Profile of a Criminal Foot Fetishist
Charles Boney’s “indictment has raised questions about whether his fixation with women’s feet — which he first acknowledged in 1989, when he was arrested in Bloomington, Ind., for knocking three women to the ground and stealing one shoe from each — may have figured in the Camm murders. In the affidavit filed in that case, investigators said Boney placed Kim Camm’s shoes on top of her Ford Bronco; her bare feet had cuts and bruises. In an interview with The Courier-Journal on March 1, before he was arrested, Boney testily denied having a foot fetish. ‘I’m a man,’ he said. ‘I like women. I like all of a woman.’ But after his arrest in the Bloomington shoe thefts in the late October 1988, police said in a report, Boney volunteered, ‘This may seem strange, but I have a thing for ladies’ legs and feet.’ And Faust said that a few weeks ago, Boney told him that he had found a new job, distributing pantyhose for Hanes. A spokeswoman for Hanes, Peggy Carter, said the company sells all its hosiery direct, that it has no distributors, and that it had never heard of Boney…” —Courier Journal (US)

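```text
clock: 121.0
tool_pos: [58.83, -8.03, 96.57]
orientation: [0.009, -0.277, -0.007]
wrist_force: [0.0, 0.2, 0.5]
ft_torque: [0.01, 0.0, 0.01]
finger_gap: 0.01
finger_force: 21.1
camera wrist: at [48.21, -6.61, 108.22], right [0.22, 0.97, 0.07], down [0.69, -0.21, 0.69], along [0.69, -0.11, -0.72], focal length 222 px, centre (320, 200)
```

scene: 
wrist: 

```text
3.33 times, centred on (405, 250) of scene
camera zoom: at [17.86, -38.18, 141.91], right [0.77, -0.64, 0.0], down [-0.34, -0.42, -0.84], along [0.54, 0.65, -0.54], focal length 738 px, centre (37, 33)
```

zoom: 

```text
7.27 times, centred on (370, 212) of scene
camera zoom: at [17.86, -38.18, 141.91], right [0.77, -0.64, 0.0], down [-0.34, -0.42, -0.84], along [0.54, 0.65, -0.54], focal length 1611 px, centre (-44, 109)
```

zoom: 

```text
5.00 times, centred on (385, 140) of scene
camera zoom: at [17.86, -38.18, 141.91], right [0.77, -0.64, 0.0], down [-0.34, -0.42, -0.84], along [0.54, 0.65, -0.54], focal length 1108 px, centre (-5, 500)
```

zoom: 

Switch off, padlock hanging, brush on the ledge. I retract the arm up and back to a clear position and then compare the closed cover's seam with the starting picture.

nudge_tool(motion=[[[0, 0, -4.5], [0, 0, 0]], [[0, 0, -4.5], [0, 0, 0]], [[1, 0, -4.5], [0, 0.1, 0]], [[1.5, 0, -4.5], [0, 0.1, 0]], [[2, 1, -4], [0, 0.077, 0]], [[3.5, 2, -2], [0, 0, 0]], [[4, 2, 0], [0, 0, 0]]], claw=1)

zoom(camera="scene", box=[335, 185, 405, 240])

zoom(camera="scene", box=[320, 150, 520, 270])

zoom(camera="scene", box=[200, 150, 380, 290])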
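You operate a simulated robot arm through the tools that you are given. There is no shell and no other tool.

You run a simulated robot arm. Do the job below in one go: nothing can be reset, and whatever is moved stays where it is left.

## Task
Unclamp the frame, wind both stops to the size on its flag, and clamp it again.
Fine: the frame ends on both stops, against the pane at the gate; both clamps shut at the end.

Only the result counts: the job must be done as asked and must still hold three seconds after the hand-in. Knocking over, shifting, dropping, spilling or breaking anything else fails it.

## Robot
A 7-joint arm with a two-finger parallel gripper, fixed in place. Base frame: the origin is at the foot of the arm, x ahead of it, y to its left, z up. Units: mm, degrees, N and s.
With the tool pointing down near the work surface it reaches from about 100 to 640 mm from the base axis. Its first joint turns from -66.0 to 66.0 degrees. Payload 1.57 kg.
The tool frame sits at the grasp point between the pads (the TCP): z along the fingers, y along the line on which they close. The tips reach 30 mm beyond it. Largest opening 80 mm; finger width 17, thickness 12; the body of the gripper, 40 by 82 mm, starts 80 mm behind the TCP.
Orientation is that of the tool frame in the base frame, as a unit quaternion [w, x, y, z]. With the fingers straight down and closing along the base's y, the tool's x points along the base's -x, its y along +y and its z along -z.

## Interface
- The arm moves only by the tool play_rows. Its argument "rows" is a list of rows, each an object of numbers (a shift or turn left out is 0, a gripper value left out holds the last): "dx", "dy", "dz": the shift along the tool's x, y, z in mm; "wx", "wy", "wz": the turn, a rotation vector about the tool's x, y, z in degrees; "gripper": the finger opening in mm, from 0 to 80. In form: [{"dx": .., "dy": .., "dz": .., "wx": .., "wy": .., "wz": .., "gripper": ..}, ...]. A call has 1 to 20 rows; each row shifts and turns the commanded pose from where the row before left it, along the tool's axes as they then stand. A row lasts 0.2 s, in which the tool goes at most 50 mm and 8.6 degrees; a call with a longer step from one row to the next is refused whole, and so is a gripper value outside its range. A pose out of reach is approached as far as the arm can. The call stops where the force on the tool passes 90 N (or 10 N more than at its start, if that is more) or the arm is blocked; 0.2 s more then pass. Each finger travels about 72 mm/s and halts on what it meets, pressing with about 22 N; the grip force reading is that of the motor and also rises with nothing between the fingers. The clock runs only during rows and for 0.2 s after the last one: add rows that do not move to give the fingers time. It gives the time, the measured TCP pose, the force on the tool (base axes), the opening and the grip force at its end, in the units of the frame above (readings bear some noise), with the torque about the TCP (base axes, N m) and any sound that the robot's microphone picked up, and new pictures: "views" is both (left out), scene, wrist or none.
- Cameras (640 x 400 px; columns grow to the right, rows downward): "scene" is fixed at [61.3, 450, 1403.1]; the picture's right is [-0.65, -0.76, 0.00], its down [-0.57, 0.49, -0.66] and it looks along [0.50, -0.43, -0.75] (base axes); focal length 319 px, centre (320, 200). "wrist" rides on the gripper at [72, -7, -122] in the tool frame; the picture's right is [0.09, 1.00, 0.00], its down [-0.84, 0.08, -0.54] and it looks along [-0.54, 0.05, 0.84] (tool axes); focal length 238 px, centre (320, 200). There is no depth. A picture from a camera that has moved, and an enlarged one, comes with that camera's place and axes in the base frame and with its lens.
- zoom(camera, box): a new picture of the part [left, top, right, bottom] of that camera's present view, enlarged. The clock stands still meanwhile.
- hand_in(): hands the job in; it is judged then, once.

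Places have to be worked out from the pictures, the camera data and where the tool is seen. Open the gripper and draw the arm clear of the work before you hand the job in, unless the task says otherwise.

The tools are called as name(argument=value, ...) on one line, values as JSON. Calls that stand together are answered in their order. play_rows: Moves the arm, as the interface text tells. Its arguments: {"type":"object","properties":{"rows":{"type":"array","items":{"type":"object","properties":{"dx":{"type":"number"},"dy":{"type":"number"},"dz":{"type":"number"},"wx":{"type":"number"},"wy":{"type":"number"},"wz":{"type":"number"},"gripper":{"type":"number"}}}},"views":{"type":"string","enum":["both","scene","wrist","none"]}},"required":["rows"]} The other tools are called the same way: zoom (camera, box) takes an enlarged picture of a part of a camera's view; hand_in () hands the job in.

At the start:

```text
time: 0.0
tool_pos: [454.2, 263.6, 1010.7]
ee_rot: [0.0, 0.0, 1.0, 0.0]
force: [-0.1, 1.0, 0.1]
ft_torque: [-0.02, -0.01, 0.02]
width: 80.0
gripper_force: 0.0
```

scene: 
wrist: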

Charles Boney, the subject of this long news profile, is apparently a complicated ne’er-do-well. He is described as such a genteel and polite person that the very people he’s robbing at gunpoint don’t really fear him. He’s been implicated in various felonies — assault, robbery, murder — and yet in prison he aced his college courses and authored a romance novel titled “I Wish for Love.”
But the one constant in his complicated life appears to have been his foot fetish. His life of crime apparently began when he assaulted a few girls for their shoes. Later he married — for the second time, so far as you can make out from the article — and the first conversation he had when meeting his wife-to-be was about feet. “That”s how we started talking,” his wife told a tv station. “I kind of have a shoe fetish, too. Not a foot fetish, but a shoe fetish.” Evidently their marriage was something of a folie à deux with feet as its focus. And then Mr. Boney somehow got involved in helping a former state trooper kill his wife and children. After the murders, police found the wife’s shoes carefully perched atop her Ford Bronco. Was one of the perpetrators — perhaps Mr. Boney? — setting them aside from the mayhem, putting them on a pedestal or impromptu altar?
The news profile wonders whether Mr. Boney’s foot fetish might not be the driving force behind his life of crime. However, it doesn’t really force the argument, since indeed it’s a difficult argument to make: plenty of people worship feet without ever landing in jail for acts of brutal thuggery. At the same time, though, it’s hard to deny that feet seem to have occupied a central position in his crimes. Is it because there might be some connection between his fetish and his criminal behavior? Or is it because, if he’s truly a fetishist, then feet would play a prominent part in any aspect of his life, criminal or otherwise?